With Microsoft Teams, educators can build a collaborative classroom. Teams serves as a hub where educators and students interact online and as a workspace for communications, sharing files and even meeting online. Within Teams, educators set up a class made up of channels. Each channel is dedicated to a topic. Students work on assigned tasks within a channel. Teams allows educators to share the students’ feedback individually or directly with the group. If feedback is shared with the group, students can use the feedback for further discussion online or personally during a face-to-face class session.

In addition to using Teams for communication and collaboration, educators can empower students through personalized assignments and individual feedback. Educators can manage assignments using Teams to create, assign, collect, and provide feedback on assignments. Further, rubrics gained popularity with educators as a means of communicating expectations for an assignment, assessing student work, and grading final papers/projects. Teams embodies a system that all study materials, assignments, and feedback are in one place and easily accessible online from different devices.

Zacharová and Sokolová (2019) used Microsoft Teams in a classroom management course for pre-service teachers. Study materials, including case students, worksheets, and problem-based tasks are all a part of Teams. Students worked at their own pace and chose when and how long they worked on the assignments. Teams supports a system of interactive engagement for teachers and students. Students watched videos and used the chat room to share ideas and comments. The instructors provided feedback to students.

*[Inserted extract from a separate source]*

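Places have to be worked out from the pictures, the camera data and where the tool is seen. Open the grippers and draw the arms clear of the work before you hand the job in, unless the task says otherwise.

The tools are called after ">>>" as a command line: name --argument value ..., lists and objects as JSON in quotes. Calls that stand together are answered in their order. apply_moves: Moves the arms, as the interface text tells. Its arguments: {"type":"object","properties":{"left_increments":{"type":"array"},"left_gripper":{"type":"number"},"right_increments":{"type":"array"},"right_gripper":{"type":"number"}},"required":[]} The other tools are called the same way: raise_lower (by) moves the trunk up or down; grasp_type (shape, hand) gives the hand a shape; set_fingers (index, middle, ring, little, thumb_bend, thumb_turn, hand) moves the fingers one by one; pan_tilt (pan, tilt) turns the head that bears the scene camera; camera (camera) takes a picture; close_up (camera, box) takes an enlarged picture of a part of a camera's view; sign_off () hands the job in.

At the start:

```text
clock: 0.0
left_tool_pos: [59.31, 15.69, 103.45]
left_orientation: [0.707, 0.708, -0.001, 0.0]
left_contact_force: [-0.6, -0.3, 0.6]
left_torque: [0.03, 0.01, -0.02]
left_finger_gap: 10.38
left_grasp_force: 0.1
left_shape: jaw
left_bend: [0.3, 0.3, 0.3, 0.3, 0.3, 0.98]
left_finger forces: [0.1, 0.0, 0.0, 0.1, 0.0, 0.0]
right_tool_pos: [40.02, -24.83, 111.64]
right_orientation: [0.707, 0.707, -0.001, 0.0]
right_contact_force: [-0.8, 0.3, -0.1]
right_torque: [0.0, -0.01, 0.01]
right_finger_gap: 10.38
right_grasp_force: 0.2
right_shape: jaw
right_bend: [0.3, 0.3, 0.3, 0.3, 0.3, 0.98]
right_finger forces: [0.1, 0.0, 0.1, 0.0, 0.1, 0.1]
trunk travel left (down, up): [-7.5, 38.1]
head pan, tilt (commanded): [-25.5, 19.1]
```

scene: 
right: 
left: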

In conclusion, think of Microsoft Teams as a digital hub to bring educators, students, applications, conversations, assignments, and feedback together in one location. More importantly, educators and students have free access to Microsoft Office 365 through their academic institution or directly through Microsoft (Simkin, 2018). Students can work on group projects and hold discussions related to assignments. Educators can monitor how things are going in each group. Also, assignment submissions and feedback take place in a seamless environment. Microsoft Teams can change the way teaching and learning happens.
                                                                                     
References:

Simkin, M. (2018). Embedding technology in the history classroom. Agora, 53(1), 17–20.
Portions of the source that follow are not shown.